Among PETA's concerns is also that Serval cats are included in the International Union for Conservation of Nature (IUCN) Red List of Threatened Species as "least concern," and "relatively abundant and widespread."
Alessio acknowledges the different gestations of the two animals but said there is little data to prove Savannah cats have higher rates of premature birth than other cats. In about five years as a breeder, she said she has seen two litters that "didn't look completely full-term."
Libbie Kerr, a Bengal cat breeder in Central Ohio, said the reason she is selective is to have the healthiest cats she can.
"I place them very consciously and carefully," she said. "I work on enriching peoples' lives. That is something all of us need to do."
Marilyn Krieger, a certified cat behavior consultant since 2006 with the International Association of Animal Behavior Consultants, owns Bengals and Savannahs in the San Francisco Bay Area.
She said Bengals and Savannahs are "extremely safe," and other cats descended from "hybrid" mixes are "just like any other domestic cat." Krieger owns six cats and has been running her business, The Cat Coach, since 2005.
"It always depends on the individual cat and doesn't have to do with the breed," she said.
Australia has banned Savannah cats, but Brigitte Cowell, a Savannah breeder born in Sydney said the threat to native wildlife by domestic cats is more of an issue there than in the U.S.
"If you read the 40-page government report that was submitted for this ban, it proved nothing but that domestic cats are very bad for the native fauna and that they assumed that because Savannahs were huge cats, then the threat was intensified, as either they would be better hunters or need to eat more native animals to survive," Cowell said.
Cowell and other cat breeders say they are wary of speaking to the media after depictions of Savannahs and other hybrid cats in the media.
"I was extremely disappointed in the New Yorker for publishing such a biased and inaccurate story such as "Living Room Leopards" by Ariel Levy," Cowell said. "The lack of fact-checking and the inability to present a balanced argument resulted in an impression of an amateur 'fluff piece' with an anti-breeder agenda."
Cowell objects to the characterization that Savannahs are "wild" animals and their owners are out of control.
"I find it completely disturbing that the author hunted out what seemingly are freakish cat breeders, ones that see nothing wrong with ignoring veterinary advice and self-medicating their breeding cats through gory unsuccessful pregnancies, that see nothing wrong with proudly reporting how viciously their cat might react to a dog, that see nothing wrong with owning so many cats they don't have names but only microchip numbers.

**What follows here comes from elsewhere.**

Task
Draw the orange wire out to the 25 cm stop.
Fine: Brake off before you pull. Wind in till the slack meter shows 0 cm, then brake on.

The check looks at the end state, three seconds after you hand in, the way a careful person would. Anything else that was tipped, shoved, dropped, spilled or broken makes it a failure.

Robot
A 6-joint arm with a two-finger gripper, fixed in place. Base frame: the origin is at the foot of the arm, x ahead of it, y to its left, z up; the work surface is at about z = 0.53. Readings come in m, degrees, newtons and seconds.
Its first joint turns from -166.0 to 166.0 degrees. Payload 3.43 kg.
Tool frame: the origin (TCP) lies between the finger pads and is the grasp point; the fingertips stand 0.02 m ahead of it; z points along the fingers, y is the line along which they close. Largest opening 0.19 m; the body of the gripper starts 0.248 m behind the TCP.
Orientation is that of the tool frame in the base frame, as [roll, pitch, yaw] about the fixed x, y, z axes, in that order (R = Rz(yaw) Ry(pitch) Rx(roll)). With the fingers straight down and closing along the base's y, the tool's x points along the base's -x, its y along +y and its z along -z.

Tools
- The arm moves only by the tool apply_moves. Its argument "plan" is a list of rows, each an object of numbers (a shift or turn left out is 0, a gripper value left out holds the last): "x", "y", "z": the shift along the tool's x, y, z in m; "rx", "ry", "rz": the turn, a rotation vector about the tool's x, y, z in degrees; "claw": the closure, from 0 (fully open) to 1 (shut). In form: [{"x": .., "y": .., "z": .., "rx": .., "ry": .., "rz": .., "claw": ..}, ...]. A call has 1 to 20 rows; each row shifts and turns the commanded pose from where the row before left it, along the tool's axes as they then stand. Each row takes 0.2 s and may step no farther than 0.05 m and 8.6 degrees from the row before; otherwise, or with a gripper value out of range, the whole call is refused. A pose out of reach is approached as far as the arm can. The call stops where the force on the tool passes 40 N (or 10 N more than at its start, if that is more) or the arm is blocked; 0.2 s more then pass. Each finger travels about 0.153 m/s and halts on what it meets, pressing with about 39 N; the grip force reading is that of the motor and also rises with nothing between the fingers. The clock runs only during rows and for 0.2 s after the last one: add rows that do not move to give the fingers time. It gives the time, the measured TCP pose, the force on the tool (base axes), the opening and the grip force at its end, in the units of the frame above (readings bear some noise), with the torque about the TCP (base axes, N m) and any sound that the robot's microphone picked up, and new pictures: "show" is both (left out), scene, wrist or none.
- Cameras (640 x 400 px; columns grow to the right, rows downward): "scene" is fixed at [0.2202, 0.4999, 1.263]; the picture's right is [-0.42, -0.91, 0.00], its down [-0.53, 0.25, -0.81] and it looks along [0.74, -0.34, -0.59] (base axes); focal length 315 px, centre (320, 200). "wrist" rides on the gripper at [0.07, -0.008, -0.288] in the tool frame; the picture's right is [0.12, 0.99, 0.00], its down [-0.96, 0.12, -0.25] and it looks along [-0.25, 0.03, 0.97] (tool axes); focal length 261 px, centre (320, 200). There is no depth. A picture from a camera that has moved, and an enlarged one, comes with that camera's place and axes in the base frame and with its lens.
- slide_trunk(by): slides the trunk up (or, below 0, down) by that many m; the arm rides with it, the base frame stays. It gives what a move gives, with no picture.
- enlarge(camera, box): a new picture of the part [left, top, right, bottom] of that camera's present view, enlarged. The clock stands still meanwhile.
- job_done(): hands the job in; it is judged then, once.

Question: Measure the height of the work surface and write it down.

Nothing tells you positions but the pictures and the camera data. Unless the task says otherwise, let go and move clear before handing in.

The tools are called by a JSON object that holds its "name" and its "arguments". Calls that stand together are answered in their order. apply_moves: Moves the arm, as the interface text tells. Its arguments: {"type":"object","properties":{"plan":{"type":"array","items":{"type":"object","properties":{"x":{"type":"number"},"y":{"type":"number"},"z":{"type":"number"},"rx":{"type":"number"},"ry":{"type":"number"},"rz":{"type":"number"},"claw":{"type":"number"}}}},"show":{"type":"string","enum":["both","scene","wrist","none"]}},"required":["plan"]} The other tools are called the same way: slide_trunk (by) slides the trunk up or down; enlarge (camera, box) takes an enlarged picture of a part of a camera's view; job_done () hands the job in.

This is NOT the norm for a cat breeder," Cowell wrote in a letter to the editor of the New Yorker.
Cowell also said the Serval, the Savannah's ancestor, was also mischaracterized as eating gazelles and springbok. The San Diego Zoo states that its diet includes birds, reptiles, frogs and large insects.
Cowell said her Savannah cats get along fine with her traditional domestic cats and her pet beagle, Georgie.
"All the Savannahs adore Georgie. He's "Uncle Georgie" to all the kittens born here. Georgie knows if he wants to play he doesn't have to look far to find a Savannah playmate, but if he's feeling sedate he just ignores them," she said. "They are very different cat breeds but are very compatible."
Alessio also said her daughter, who was two and a half years old when she and her husband got her first Savannah, got along fine with the cats.
She said many of the misperceptions of Savannahs or other hybrid cats, even built into some laws, come from the Internet.
"I think these laws meant well and you get someone in there that completely doesn't understand what the breed is and they interpret it the way they want to," she said.